SET TASK: Your task is to repeat the listing exactly.

GIVEN MATERIAL:
━━━━

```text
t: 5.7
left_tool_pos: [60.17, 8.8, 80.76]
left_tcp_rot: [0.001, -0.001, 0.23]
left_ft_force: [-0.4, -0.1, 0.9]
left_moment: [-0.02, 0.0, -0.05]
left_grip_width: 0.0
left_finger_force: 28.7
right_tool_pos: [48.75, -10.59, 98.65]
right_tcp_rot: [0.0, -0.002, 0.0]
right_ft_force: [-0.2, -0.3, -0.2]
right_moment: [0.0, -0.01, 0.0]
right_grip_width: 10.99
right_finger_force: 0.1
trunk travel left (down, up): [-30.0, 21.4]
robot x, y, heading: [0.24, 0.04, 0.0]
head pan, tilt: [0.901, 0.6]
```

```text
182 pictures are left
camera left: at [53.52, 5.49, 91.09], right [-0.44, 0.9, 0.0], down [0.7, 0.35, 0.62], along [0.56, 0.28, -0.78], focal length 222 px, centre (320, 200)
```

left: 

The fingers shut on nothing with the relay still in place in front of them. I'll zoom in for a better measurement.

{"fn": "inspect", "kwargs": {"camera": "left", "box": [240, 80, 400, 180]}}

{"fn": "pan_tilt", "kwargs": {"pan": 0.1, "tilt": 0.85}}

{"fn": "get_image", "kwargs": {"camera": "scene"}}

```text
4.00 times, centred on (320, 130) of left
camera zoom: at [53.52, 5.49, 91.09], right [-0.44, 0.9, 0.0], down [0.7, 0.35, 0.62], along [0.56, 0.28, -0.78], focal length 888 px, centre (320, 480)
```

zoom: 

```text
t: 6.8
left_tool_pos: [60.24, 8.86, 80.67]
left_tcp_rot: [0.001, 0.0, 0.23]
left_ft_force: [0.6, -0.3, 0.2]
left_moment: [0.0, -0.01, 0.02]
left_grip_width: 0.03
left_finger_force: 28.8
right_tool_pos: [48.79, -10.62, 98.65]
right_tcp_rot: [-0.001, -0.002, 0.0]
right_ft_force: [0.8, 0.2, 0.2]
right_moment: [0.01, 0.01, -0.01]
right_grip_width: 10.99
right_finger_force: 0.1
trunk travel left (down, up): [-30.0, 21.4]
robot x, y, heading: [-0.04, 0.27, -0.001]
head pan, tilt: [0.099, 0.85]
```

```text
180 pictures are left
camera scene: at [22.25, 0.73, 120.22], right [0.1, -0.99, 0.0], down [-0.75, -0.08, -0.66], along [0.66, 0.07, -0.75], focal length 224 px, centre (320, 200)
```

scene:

━━━━

WORKED SOLUTION:
```text
t: 5.7
left_tool_pos: [60.17, 8.8, 80.76]
left_tcp_rot: [0.001, -0.001, 0.23]
left_ft_force: [-0.4, -0.1, 0.9]
left_moment: [-0.02, 0.0, -0.05]
left_grip_width: 0.0
left_finger_force: 28.7
right_tool_pos: [48.75, -10.59, 98.65]
right_tcp_rot: [0.0, -0.002, 0.0]
right_ft_force: [-0.2, -0.3, -0.2]
right_moment: [0.0, -0.01, 0.0]
right_grip_width: 10.99
right_finger_force: 0.1
trunk travel left (down, up): [-30.0, 21.4]
robot x, y, heading: [0.24, 0.04, 0.0]
head pan, tilt: [0.901, 0.6]
```

```text
182 pictures are left
camera left: at [53.52, 5.49, 91.09], right [-0.44, 0.9, 0.0], down [0.7, 0.35, 0.62], along [0.56, 0.28, -0.78], focal length 222 px, centre (320, 200)
```

left: 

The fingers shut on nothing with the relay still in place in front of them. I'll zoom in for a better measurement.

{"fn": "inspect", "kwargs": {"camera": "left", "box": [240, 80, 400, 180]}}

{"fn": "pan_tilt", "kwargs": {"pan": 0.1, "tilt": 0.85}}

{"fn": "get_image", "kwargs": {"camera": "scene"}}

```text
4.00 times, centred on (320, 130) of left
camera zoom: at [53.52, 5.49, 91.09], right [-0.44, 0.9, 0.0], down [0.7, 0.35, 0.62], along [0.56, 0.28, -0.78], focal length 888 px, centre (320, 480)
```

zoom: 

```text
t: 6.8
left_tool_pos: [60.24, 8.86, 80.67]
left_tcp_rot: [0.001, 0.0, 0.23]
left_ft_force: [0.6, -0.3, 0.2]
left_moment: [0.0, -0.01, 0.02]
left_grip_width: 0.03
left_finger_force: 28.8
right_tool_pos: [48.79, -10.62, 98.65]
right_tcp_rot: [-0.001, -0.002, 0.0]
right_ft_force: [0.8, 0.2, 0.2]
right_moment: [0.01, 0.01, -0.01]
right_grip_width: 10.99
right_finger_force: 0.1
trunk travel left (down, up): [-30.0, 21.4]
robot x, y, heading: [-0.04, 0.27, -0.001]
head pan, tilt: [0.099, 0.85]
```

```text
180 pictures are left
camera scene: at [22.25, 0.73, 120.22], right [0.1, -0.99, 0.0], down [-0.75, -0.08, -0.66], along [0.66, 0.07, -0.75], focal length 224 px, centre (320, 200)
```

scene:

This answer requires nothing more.